▸ **GIVEN TASK**: Return each line of the listing below, unchanged, and omit the images.

────────────────────────────────────────

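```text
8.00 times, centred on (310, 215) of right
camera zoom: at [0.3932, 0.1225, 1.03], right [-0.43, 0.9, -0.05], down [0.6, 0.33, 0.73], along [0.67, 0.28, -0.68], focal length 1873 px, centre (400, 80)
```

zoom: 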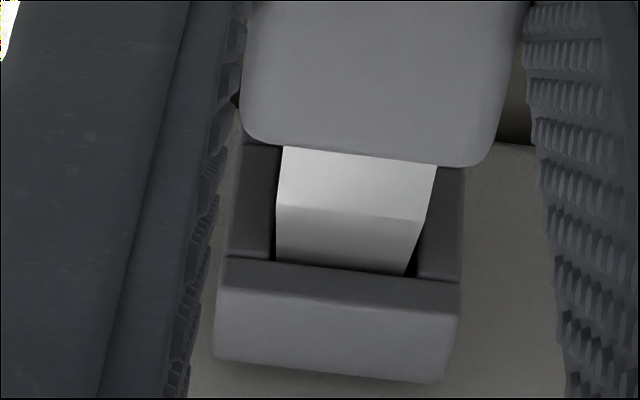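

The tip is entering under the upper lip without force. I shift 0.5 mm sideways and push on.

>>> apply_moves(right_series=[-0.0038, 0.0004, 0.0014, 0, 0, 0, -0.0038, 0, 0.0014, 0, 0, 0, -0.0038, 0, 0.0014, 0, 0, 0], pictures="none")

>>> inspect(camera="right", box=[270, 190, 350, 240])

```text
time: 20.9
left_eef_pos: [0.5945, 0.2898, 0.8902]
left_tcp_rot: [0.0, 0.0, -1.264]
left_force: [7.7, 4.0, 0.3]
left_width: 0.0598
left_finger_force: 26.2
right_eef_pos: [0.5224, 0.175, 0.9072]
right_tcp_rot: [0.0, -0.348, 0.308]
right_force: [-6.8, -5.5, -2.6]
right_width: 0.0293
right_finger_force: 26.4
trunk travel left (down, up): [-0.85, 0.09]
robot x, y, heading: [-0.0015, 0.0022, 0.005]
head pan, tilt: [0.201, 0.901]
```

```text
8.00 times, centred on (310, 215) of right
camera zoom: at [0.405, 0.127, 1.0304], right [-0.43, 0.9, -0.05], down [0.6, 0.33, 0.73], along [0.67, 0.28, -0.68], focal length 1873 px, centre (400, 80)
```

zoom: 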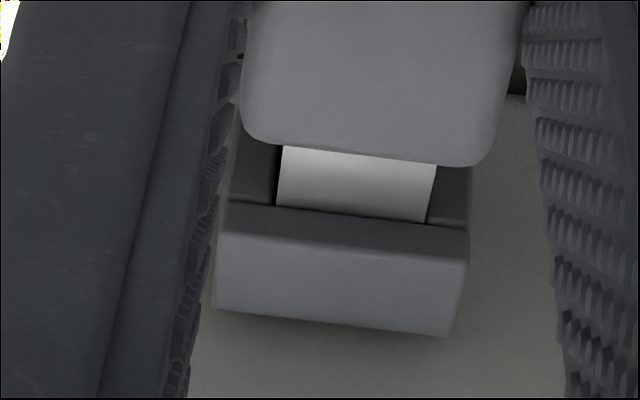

────────────────────────────────────────

▸ **THE REPLY**:
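```text
8.00 times, centred on (310, 215) of right
camera zoom: at [0.3932, 0.1225, 1.03], right [-0.43, 0.9, -0.05], down [0.6, 0.33, 0.73], along [0.67, 0.28, -0.68], focal length 1873 px, centre (400, 80)
```

zoom: 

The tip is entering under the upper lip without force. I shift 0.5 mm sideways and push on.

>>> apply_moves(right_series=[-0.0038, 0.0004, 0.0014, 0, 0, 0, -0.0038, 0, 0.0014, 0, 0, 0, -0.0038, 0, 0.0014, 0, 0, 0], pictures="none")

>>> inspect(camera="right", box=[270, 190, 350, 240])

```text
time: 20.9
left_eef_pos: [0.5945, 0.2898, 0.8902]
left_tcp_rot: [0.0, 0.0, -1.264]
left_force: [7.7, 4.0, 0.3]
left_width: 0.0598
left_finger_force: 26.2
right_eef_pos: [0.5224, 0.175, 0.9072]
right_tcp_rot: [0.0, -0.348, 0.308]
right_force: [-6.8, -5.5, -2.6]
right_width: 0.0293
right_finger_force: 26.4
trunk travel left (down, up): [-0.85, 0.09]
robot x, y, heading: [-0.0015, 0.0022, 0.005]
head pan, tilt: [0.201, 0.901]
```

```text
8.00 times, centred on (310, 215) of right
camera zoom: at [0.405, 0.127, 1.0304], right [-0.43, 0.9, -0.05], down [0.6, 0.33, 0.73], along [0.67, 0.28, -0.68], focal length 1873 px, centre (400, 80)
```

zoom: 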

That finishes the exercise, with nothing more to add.